─ Eduardo Vasco, de Moscou
Este é meu segundo dia na Rússia como enviado especial do Diário Causa Operária, Causa Operária TV e Jornal Causa Operária. Ontem (05), parti de Dubai às 9 da manhã sob um sol escaldante e cerca de 26° de temperatura em um voo da FlyDubai onde só havia russos, praticamente.
Durante todo o voo, o calor era enorme. Eu cheguei a arregaçar as minhas calças. Mas quando estávamos perto de Moscou, o serviço de bordo avisou aos passageiros para nos prepararmos. Então vi os russos se agasalharem ─ e se os russos se agasalham, é porque vai estar MUITO frio. Eu não havia levado na minha bagagem de mão o casaco que meu camarada Juca Simonard me emprestou, comprado em Quebeque para ser usado sob neve. Propício para a Rússia. Não, estava apenas com uma blusa de lã bem fina. Nesse momento, comecei a me preocupar, até porque nosso embarque não foi pela passarela que liga o prédio do embarque direto com o avião, e sim no estacionamento, subindo a escada para entrar na aeronave. Se o desembarque fosse desse jeito, eu sairia do avião direto para o céu aberto, sendo recebido pelo frio gelado de Moscou. Não era o camarada ideal para me dar as boas-vindas, embora seja o mais famoso anfitrião de quem chega à Rússia.
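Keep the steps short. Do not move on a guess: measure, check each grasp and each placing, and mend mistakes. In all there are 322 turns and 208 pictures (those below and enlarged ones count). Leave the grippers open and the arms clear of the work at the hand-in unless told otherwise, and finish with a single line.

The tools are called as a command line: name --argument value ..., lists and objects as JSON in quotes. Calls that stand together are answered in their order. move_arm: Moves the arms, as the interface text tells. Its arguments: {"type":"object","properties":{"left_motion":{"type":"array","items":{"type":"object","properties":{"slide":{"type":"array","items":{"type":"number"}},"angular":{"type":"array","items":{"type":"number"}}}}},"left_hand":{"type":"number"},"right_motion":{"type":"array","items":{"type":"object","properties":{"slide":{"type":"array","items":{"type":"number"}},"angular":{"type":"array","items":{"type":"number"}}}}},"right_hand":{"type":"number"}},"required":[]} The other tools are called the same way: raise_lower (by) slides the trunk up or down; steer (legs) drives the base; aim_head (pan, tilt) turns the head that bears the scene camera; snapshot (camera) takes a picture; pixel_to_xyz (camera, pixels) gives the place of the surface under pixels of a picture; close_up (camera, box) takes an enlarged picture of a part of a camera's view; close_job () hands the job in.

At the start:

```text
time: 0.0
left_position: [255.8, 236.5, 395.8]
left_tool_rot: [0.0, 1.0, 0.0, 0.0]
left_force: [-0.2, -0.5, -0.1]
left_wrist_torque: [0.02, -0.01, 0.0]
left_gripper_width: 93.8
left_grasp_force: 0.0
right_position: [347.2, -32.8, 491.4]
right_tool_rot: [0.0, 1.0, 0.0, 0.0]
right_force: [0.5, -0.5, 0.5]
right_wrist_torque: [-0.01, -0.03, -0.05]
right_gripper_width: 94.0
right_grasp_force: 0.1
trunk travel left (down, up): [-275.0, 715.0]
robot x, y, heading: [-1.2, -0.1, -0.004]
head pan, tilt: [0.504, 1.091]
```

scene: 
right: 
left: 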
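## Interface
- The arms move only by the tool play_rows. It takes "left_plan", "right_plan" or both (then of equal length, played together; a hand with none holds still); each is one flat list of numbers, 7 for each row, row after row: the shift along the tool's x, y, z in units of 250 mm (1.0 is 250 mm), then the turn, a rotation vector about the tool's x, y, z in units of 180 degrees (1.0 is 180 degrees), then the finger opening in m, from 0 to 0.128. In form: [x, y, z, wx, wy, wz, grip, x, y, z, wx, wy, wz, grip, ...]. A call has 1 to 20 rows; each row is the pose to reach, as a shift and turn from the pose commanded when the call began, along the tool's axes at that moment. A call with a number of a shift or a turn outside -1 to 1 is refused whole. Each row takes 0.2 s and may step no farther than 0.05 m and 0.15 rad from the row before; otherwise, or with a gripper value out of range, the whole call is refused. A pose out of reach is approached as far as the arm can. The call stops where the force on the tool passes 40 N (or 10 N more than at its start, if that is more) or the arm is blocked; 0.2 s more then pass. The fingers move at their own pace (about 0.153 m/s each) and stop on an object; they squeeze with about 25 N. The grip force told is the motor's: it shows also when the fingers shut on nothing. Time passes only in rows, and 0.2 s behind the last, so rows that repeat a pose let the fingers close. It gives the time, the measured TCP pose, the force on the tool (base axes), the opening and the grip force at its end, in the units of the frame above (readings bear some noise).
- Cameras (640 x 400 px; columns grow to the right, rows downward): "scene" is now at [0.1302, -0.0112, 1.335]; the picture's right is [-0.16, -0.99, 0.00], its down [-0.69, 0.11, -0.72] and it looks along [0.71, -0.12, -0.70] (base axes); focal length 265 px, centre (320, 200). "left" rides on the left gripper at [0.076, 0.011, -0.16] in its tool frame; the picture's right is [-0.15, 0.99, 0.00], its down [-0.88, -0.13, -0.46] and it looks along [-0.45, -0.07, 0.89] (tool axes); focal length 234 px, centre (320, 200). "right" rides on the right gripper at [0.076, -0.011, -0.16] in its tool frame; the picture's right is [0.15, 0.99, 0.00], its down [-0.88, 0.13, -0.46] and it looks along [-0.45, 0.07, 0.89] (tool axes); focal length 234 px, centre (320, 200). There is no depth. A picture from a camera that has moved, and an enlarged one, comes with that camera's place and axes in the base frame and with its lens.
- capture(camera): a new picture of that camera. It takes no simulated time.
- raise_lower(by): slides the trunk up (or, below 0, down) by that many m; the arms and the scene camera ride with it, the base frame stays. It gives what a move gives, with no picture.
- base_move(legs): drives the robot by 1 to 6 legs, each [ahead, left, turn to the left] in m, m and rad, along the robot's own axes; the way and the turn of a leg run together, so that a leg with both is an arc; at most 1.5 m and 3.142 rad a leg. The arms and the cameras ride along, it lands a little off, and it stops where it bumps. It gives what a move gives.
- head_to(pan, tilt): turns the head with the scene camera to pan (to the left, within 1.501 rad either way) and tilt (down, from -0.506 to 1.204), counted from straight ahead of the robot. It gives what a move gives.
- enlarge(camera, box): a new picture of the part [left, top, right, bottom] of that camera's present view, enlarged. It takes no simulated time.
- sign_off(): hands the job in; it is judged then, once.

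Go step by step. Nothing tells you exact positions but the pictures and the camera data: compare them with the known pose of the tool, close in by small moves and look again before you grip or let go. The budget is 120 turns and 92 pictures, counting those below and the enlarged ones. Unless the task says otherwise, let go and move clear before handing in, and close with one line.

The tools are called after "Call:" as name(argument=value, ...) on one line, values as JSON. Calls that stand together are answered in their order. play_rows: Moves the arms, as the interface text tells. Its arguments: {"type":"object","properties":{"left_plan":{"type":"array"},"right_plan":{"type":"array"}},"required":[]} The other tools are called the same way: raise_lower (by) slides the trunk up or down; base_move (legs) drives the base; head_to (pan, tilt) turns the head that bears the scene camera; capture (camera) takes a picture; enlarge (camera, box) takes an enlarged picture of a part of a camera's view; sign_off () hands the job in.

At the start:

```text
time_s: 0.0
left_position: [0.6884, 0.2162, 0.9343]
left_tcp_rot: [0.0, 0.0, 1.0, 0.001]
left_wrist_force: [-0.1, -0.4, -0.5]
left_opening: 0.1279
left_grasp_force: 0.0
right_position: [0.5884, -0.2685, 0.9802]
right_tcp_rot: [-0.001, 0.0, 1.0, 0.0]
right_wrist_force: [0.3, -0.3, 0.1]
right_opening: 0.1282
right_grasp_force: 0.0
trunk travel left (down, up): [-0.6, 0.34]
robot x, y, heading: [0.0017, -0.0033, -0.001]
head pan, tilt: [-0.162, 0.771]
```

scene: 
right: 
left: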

Ainda bem que tudo deu certo. E fui recebido por meus novos amigos, Sveta e Kostia. Ela fala inglês e ele português. Dois russos muito gente boa ─ como disse para Kostia, que em um primeiro momento não entendeu o significado. Pegamos o Yandex Go, o Uber russo, muito popular nas ruas de Moscou, e fomos à casa do meu amigo. No caminho, fiz meu primeiro contato com a capital russa e fiquei maravilhado: estava realizando um sonho.
Os dois são vizinhos, me disseram. Em Moscou, quando uma pessoa mora a quatro estações de metrô uma da outra, considera-se vizinha. A cidade é enorme. E a malha metroviária também ─ você pode ir para onde quiser de metrô.
Kostia mora em um prédio construído nos tempos soviéticos ─ assim como a maior parte dos russos. Seu imóvel é próprio.
─ A maioria dos russos vive em casa própria, porque não gosta de pagar aluguel, me diz. No Brasil também não gostamos de pagar aluguel, mas ─ respondi ─, ao contrário dos russos, não temos muita opção: como não se tem dinheiro para comprar uma casa própria, ou se paga aluguel, ou se mora debaixo da ponte. E, desde o golpe de 2016, cada vez mais pessoas são despejadas de suas casas por não conseguirem pagar aluguel.
Kostia me diz que praticamente não há moradores de rua na Rússia. Essa é uma das heranças da URSS que a Rússia ainda mantém, de um modo ou de outro. Andando pelas ruas de Moscou, constato que ele não estava mentindo: o máximo que vi foram duas ou três pessoas pedindo dinheiro em alguma passagem para a entrada de uma estação do metrô (embora isso não signifique que aquelas pessoas não tenham onde morar, e creio que, por sua vestimenta, não eram sem teto).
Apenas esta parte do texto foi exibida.